» STATED TASK
Copy the data that follows exactly. Include no pictures. Return a JSON list in which every string is one line; blank lines are skipped.

» SOURCE EXCERPT
____

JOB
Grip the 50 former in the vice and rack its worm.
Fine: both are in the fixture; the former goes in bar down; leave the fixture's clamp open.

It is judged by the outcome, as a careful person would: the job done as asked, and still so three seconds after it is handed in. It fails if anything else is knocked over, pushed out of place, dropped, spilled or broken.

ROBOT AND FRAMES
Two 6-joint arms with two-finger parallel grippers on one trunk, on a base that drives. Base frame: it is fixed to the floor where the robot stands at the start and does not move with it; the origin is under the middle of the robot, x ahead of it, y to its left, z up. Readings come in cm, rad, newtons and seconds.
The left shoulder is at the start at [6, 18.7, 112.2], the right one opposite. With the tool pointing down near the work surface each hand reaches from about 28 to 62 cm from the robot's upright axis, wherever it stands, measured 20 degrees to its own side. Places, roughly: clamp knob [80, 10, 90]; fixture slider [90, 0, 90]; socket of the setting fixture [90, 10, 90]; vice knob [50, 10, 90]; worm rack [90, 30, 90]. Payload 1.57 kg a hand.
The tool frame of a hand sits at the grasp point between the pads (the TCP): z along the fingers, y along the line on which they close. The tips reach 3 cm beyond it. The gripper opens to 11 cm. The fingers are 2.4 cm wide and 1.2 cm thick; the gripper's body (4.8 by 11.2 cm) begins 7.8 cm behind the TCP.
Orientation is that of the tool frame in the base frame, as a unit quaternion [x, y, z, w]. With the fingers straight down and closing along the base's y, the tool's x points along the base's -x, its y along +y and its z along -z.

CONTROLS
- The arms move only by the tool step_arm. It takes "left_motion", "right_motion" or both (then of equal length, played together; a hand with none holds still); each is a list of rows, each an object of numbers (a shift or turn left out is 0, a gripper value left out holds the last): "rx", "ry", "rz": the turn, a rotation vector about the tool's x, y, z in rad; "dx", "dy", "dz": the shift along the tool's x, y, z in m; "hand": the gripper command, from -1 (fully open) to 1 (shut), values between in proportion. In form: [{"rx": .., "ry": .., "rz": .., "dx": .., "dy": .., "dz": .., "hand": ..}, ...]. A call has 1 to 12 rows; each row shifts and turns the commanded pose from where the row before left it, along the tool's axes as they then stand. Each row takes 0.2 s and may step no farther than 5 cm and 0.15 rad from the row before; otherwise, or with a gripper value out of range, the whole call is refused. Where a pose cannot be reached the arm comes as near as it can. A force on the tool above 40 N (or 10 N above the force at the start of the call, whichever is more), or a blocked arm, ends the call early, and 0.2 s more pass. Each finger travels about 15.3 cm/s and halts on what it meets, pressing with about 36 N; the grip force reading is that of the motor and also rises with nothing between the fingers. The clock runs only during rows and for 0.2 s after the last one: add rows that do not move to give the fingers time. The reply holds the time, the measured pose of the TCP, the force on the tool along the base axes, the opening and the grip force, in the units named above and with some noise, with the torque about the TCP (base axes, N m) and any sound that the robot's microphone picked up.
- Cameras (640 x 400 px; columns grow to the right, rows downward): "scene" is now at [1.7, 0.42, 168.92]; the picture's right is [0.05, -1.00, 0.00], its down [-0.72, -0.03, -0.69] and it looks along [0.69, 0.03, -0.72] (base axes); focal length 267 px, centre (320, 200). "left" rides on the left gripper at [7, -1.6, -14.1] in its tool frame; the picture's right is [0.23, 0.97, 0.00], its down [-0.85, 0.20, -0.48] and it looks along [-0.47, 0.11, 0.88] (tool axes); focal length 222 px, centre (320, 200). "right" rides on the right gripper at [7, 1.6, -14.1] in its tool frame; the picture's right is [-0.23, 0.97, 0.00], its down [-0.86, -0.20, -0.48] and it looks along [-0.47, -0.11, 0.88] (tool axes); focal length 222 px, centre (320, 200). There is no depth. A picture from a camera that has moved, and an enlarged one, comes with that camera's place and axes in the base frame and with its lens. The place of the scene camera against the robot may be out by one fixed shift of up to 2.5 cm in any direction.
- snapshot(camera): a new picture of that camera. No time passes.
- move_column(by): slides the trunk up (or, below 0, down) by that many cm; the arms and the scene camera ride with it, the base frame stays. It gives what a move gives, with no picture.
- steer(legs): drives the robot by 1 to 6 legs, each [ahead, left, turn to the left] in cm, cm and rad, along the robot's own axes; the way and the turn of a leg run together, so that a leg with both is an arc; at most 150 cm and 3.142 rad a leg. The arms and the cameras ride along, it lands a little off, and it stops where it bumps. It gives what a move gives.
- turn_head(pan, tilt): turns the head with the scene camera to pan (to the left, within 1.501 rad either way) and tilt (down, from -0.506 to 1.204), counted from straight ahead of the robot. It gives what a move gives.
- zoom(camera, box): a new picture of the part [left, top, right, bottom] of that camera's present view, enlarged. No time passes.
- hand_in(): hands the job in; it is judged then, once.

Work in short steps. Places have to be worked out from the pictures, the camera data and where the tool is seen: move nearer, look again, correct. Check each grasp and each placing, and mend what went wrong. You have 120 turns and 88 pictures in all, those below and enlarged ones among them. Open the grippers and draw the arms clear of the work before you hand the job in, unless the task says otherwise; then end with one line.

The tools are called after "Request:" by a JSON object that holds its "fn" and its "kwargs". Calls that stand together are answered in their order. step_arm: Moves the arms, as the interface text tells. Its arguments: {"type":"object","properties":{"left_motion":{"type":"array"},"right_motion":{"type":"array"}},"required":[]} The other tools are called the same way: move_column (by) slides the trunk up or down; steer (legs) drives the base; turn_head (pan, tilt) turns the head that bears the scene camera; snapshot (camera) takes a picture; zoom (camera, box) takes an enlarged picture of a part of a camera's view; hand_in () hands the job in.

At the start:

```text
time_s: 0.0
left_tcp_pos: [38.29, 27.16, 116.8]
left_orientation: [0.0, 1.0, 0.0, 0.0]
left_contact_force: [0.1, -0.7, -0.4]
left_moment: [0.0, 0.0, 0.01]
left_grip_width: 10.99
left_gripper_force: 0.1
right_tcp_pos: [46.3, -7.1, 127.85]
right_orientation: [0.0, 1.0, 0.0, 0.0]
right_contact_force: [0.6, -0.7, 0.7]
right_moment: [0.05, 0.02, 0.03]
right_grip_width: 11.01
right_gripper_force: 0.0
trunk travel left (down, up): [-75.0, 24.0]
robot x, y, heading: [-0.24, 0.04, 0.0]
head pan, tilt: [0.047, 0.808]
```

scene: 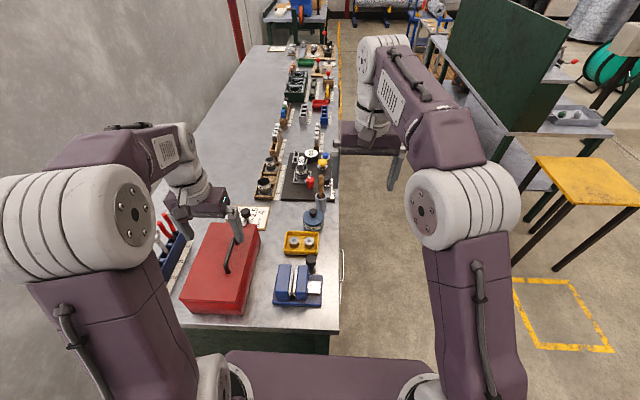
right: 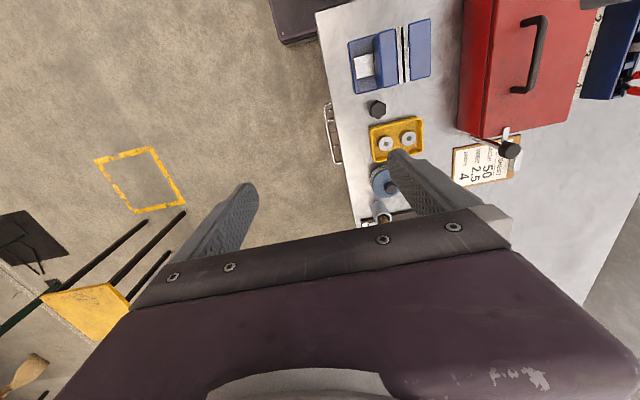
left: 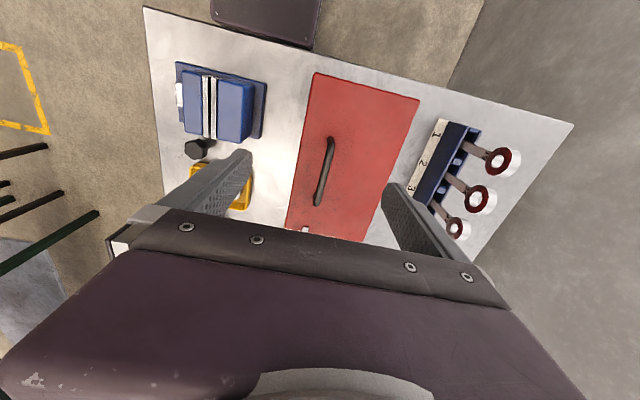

____

» EXERCISE ANSWER
[
  "JOB",
  "Grip the 50 former in the vice and rack its worm.",
  "Fine: both are in the fixture; the former goes in bar down; leave the fixture's clamp open.",
  "It is judged by the outcome, as a careful person would: the job done as asked, and still so three seconds after it is handed in. It fails if anything else is knocked over, pushed out of place, dropped, spilled or broken.",
  "ROBOT AND FRAMES",
  "Two 6-joint arms with two-finger parallel grippers on one trunk, on a base that drives. Base frame: it is fixed to the floor where the robot stands at the start and does not move with it; the origin is under the middle of the robot, x ahead of it, y to its left, z up. Readings come in cm, rad, newtons and seconds.",
  "The left shoulder is at the start at [6, 18.7, 112.2], the right one opposite. With the tool pointing down near the work surface each hand reaches from about 28 to 62 cm from the robot's upright axis, wherever it stands, measured 20 degrees to its own side. Places, roughly: clamp knob [80, 10, 90]; fixture slider [90, 0, 90]; socket of the setting fixture [90, 10, 90]; vice knob [50, 10, 90]; worm rack [90, 30, 90]. Payload 1.57 kg a hand.",
  "The tool frame of a hand sits at the grasp point between the pads (the TCP): z along the fingers, y along the line on which they close. The tips reach 3 cm beyond it. The gripper opens to 11 cm. The fingers are 2.4 cm wide and 1.2 cm thick; the gripper's body (4.8 by 11.2 cm) begins 7.8 cm behind the TCP.",
  "Orientation is that of the tool frame in the base frame, as a unit quaternion [x, y, z, w]. With the fingers straight down and closing along the base's y, the tool's x points along the base's -x, its y along +y and its z along -z.",
  "CONTROLS",
  "- The arms move only by the tool step_arm. It takes \"left_motion\", \"right_motion\" or both (then of equal length, played together; a hand with none holds still); each is a list of rows, each an object of numbers (a shift or turn left out is 0, a gripper value left out holds the last): \"rx\", \"ry\", \"rz\": the turn, a rotation vector about the tool's x, y, z in rad; \"dx\", \"dy\", \"dz\": the shift along the tool's x, y, z in m; \"hand\": the gripper command, from -1 (fully open) to 1 (shut), values between in proportion. In form: [{\"rx\": .., \"ry\": .., \"rz\": .., \"dx\": .., \"dy\": .., \"dz\": .., \"hand\": ..}, ...]. A call has 1 to 12 rows; each row shifts and turns the commanded pose from where the row before left it, along the tool's axes as they then stand. Each row takes 0.2 s and may step no farther than 5 cm and 0.15 rad from the row before; otherwise, or with a gripper value out of range, the whole call is refused. Where a pose cannot be reached the arm comes as near as it can. A force on the tool above 40 N (or 10 N above the force at the start of the call, whichever is more), or a blocked arm, ends the call early, and 0.2 s more pass. Each finger travels about 15.3 cm/s and halts on what it meets, pressing with about 36 N; the grip force reading is that of the motor and also rises with nothing between the fingers. The clock runs only during rows and for 0.2 s after the last one: add rows that do not move to give the fingers time. The reply holds the time, the measured pose of the TCP, the force on the tool along the base axes, the opening and the grip force, in the units named above and with some noise, with the torque about the TCP (base axes, N m) and any sound that the robot's microphone picked up.",
  "- Cameras (640 x 400 px; columns grow to the right, rows downward): \"scene\" is now at [1.7, 0.42, 168.92]; the picture's right is [0.05, -1.00, 0.00], its down [-0.72, -0.03, -0.69] and it looks along [0.69, 0.03, -0.72] (base axes); focal length 267 px, centre (320, 200). \"left\" rides on the left gripper at [7, -1.6, -14.1] in its tool frame; the picture's right is [0.23, 0.97, 0.00], its down [-0.85, 0.20, -0.48] and it looks along [-0.47, 0.11, 0.88] (tool axes); focal length 222 px, centre (320, 200). \"right\" rides on the right gripper at [7, 1.6, -14.1] in its tool frame; the picture's right is [-0.23, 0.97, 0.00], its down [-0.86, -0.20, -0.48] and it looks along [-0.47, -0.11, 0.88] (tool axes); focal length 222 px, centre (320, 200). There is no depth. A picture from a camera that has moved, and an enlarged one, comes with that camera's place and axes in the base frame and with its lens. The place of the scene camera against the robot may be out by one fixed shift of up to 2.5 cm in any direction.",
  "- snapshot(camera): a new picture of that camera. No time passes.",
  "- move_column(by): slides the trunk up (or, below 0, down) by that many cm; the arms and the scene camera ride with it, the base frame stays. It gives what a move gives, with no picture.",
  "- steer(legs): drives the robot by 1 to 6 legs, each [ahead, left, turn to the left] in cm, cm and rad, along the robot's own axes; the way and the turn of a leg run together, so that a leg with both is an arc; at most 150 cm and 3.142 rad a leg. The arms and the cameras ride along, it lands a little off, and it stops where it bumps. It gives what a move gives.",
  "- turn_head(pan, tilt): turns the head with the scene camera to pan (to the left, within 1.501 rad either way) and tilt (down, from -0.506 to 1.204), counted from straight ahead of the robot. It gives what a move gives.",
  "- zoom(camera, box): a new picture of the part [left, top, right, bottom] of that camera's present view, enlarged. No time passes.",
  "- hand_in(): hands the job in; it is judged then, once.",
  "Work in short steps. Places have to be worked out from the pictures, the camera data and where the tool is seen: move nearer, look again, correct. Check each grasp and each placing, and mend what went wrong. You have 120 turns and 88 pictures in all, those below and enlarged ones among them. Open the grippers and draw the arms clear of the work before you hand the job in, unless the task says otherwise; then end with one line.",
  "The tools are called after \"Request:\" by a JSON object that holds its \"fn\" and its \"kwargs\". Calls that stand together are answered in their order. step_arm: Moves the arms, as the interface text tells. Its arguments: {\"type\":\"object\",\"properties\":{\"left_motion\":{\"type\":\"array\"},\"right_motion\":{\"type\":\"array\"}},\"required\":[]} The other tools are called the same way: move_column (by) slides the trunk up or down; steer (legs) drives the base; turn_head (pan, tilt) turns the head that bears the scene camera; snapshot (camera) takes a picture; zoom (camera, box) takes an enlarged picture of a part of a camera's view; hand_in () hands the job in.",
  "At the start:",
  "```text",
  "time_s: 0.0",
  "left_tcp_pos: [38.29, 27.16, 116.8]",
  "left_orientation: [0.0, 1.0, 0.0, 0.0]",
  "left_contact_force: [0.1, -0.7, -0.4]",
  "left_moment: [0.0, 0.0, 0.01]",
  "left_grip_width: 10.99",
  "left_gripper_force: 0.1",
  "right_tcp_pos: [46.3, -7.1, 127.85]",
  "right_orientation: [0.0, 1.0, 0.0, 0.0]",
  "right_contact_force: [0.6, -0.7, 0.7]",
  "right_moment: [0.05, 0.02, 0.03]",
  "right_grip_width: 11.01",
  "right_gripper_force: 0.0",
  "trunk travel left (down, up): [-75.0, 24.0]",
  "robot x, y, heading: [-0.24, 0.04, 0.0]",
  "head pan, tilt: [0.047, 0.808]",
  "```",
  "scene: ",
  "right: ",
  "left: "
]